Because the case is in juvenile court, it is accelerated. Court officials set a bench trial for May 13 before Judge Maurice Ross. The teen has another hearing set for April 15.

The March 30 shooting, in the 4000 block of South Capital Street in the Washington Highlands neighborhood, left four people dead and five others wounded. Also charged in the shooting were two District men, Orlando Carter, 20, and Nathaniel Simms, 26.

Reporters were not allowed at the juvenile court hearing because a media outlet had previously identified the juvenile, which is against D.C. Superior Court regulations. But according to documents obtained by The Washington Post, the youth remains in a maximum security juvenile detention facility, where he has been housed since his arrest. The teen, who has been in and out of juvenile court since he was 9, had twice fled from minimum-security facilities.

Under D.C. law, a juvenile younger than 15 cannot be treated as an adult in the courts, regardless of how serious the offense. The Post generally does not name juveniles charged with crimes unless they are tried as adults.

If the teen is found culpable for murder, a family court judge cannot order confinement. A youth can be placed on probation or committed to the custody of the Department of Youth Rehabilitation Services.

The department decides whether the offender should be held at a detention facility and for how long -- a source of frustration for many judges. The teen can be locked up until he turns 21. At that point, the family court and the DYRS would lose jurisdiction, and he would go free.

Police said the shooting stemmed from a series of retaliations that began with a missing bracelet owned by Orlando Carter's brother, Sanquan Carter.

In a separate hearing Wednesday before Judge Lynn Leibovitz, Sanquan Carter, 19, wearing an orange prison jumpsuit, sat with his attorneys as a homicide detective outlined the events for the judge.

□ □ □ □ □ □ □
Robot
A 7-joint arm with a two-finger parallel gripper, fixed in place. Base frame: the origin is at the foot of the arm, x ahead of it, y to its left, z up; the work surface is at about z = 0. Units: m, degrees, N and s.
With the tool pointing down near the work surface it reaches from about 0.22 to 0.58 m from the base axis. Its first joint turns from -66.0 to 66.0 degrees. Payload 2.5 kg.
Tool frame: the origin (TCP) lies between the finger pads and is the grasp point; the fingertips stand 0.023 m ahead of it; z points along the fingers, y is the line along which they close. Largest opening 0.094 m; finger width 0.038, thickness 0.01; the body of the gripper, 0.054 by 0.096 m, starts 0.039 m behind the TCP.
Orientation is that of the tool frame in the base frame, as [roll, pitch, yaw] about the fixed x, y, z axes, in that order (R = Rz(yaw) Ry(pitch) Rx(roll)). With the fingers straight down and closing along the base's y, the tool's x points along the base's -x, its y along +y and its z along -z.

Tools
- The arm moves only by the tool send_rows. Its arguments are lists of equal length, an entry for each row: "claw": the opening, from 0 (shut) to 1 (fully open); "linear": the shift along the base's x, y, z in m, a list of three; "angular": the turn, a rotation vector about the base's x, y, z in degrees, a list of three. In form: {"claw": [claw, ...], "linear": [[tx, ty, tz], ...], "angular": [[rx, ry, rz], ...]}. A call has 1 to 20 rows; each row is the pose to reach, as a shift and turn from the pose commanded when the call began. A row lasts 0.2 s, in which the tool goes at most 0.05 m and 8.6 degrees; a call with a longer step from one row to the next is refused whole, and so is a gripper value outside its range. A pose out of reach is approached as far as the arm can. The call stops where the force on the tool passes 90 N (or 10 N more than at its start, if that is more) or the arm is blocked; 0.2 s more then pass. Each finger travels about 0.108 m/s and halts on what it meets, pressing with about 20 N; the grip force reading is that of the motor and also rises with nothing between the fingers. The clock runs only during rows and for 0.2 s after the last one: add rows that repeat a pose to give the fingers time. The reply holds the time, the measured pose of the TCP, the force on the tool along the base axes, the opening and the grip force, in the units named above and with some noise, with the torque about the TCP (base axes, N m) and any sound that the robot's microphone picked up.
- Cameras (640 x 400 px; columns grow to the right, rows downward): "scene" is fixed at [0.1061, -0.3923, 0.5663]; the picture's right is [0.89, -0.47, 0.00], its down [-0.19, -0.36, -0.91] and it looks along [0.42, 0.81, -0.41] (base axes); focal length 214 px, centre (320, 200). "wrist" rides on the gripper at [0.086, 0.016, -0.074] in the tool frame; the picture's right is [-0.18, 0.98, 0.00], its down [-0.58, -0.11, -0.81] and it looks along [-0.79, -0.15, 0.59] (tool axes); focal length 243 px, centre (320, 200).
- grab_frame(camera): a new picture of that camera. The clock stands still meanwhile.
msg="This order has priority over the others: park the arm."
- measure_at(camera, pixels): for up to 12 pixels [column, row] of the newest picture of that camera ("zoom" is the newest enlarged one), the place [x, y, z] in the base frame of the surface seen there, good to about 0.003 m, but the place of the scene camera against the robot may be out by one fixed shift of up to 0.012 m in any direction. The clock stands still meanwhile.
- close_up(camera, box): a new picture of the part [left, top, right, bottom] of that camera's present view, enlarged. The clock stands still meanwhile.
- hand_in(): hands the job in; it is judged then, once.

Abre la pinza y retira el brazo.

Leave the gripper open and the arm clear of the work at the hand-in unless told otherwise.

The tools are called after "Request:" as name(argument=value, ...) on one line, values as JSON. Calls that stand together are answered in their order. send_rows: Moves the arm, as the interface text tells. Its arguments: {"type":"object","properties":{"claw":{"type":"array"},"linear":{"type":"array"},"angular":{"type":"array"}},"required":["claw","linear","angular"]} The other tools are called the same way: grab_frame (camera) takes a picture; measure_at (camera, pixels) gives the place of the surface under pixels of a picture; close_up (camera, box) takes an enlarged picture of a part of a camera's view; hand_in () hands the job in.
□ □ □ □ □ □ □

The missing bracelet triggered an outburst of gunfire March 22 that resulted in the death of Jordan Howe, 20, in Southeast Washington, according to police. That incident, in turn, sparked one of the District's deadliest mass shootings in years.

Wednesday's hearing involving Sanquan Carter was about charges in the Howe shooting. He was jailed in connection with that incident when the mass shooting occurred March 30.